======== Data segment

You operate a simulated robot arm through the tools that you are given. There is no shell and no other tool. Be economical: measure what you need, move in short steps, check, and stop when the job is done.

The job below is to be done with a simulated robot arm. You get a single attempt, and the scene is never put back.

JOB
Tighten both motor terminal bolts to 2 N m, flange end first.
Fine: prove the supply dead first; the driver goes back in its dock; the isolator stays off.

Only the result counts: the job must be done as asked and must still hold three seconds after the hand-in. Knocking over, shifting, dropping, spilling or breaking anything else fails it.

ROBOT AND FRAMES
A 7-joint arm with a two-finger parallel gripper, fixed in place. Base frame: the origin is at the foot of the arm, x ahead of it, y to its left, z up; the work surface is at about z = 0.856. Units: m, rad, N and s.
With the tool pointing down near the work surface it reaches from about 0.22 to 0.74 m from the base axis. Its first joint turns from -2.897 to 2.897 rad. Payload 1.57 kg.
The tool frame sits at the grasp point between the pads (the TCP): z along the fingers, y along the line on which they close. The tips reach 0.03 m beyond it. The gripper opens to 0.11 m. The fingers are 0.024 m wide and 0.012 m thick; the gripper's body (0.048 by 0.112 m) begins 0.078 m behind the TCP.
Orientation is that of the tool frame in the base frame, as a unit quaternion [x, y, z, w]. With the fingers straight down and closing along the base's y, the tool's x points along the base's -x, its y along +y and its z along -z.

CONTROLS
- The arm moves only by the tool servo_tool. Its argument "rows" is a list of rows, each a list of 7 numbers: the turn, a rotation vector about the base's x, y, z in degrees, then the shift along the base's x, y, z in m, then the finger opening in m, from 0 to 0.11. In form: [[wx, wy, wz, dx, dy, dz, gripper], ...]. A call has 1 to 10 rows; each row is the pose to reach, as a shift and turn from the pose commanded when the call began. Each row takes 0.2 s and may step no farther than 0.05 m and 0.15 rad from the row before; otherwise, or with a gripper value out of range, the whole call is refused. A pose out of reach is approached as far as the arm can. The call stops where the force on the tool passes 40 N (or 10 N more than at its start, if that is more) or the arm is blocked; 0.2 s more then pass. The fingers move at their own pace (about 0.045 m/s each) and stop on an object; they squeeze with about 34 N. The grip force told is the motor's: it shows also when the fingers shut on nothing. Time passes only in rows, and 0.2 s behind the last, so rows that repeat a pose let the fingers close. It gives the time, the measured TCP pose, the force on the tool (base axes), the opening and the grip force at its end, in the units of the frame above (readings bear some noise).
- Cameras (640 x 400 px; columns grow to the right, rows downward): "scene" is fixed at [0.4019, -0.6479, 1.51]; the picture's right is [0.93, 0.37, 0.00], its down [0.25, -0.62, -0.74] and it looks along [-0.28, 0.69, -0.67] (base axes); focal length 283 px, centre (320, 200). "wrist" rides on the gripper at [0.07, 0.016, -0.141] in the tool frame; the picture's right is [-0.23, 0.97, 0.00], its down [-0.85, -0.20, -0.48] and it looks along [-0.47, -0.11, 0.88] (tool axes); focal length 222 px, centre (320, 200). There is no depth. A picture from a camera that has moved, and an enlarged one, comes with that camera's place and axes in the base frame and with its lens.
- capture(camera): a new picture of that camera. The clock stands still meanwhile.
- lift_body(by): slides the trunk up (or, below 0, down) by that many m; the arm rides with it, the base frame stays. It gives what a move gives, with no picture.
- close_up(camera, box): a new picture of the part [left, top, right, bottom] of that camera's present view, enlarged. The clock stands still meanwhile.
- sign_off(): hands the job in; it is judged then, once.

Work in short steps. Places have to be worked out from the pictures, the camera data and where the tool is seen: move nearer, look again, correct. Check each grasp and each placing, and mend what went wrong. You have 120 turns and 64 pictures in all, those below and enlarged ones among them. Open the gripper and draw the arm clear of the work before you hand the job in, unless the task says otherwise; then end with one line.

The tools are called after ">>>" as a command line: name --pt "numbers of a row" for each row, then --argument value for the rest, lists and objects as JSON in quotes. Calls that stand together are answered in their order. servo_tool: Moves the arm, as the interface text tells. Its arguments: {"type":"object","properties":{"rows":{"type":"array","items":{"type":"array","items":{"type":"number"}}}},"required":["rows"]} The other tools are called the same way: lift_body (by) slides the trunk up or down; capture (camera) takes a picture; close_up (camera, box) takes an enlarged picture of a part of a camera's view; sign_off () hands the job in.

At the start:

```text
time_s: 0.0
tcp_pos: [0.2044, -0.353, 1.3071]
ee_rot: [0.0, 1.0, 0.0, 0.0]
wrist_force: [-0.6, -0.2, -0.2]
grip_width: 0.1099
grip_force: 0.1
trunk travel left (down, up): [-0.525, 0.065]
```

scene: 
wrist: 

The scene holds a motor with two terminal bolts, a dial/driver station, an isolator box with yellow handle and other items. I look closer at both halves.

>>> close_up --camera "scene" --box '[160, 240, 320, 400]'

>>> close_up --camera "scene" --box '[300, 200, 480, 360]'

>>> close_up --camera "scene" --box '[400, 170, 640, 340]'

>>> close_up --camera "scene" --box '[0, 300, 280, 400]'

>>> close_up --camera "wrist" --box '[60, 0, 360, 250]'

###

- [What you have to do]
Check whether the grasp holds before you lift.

================

- [What you have to do]
Set down the source document as it stands from "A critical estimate" to "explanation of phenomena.", and nothing more.

======== Source document

A critical estimate of James's book it is somewhat hard to give.
Students of witchcraft have given utterance to the most extravagant but
widely divergent opinions upon it. The writer confesses that he has not
that acquaintance with the witch literature of the Continent which would
enable him to appraise the Daemonologie as to its originality. So good
an authority as Thomas Wright has declared that it is "much inferior to
the other treatises on the subject," and that it was compiled from
foreign works.[8] Doubtless a study of the Continental literature would
warrant, at least in part, this opinion. Yet one gets the impression,
from what may be learned of that great body of writing through the
historians of witchcraft, that James's opinions were in some respects
his own. He had, of course, absorbed the current belief, but he did not
hesitate to give his own interpretation and explanation of phenomena.

================

- [Result of the exercise]
A critical estimate of James's book it is somewhat hard to give.
Students of witchcraft have given utterance to the most extravagant but
widely divergent opinions upon it. The writer confesses that he has not
that acquaintance with the witch literature of the Continent which would
enable him to appraise the Daemonologie as to its originality. So good
an authority as Thomas Wright has declared that it is "much inferior to
the other treatises on the subject," and that it was compiled from
foreign works.[8] Doubtless a study of the Continental literature would
warrant, at least in part, this opinion. Yet one gets the impression,
from what may be learned of that great body of writing through the
historians of witchcraft, that James's opinions were in some respects
his own. He had, of course, absorbed the current belief, but he did not
hesitate to give his own interpretation and explanation of phenomena.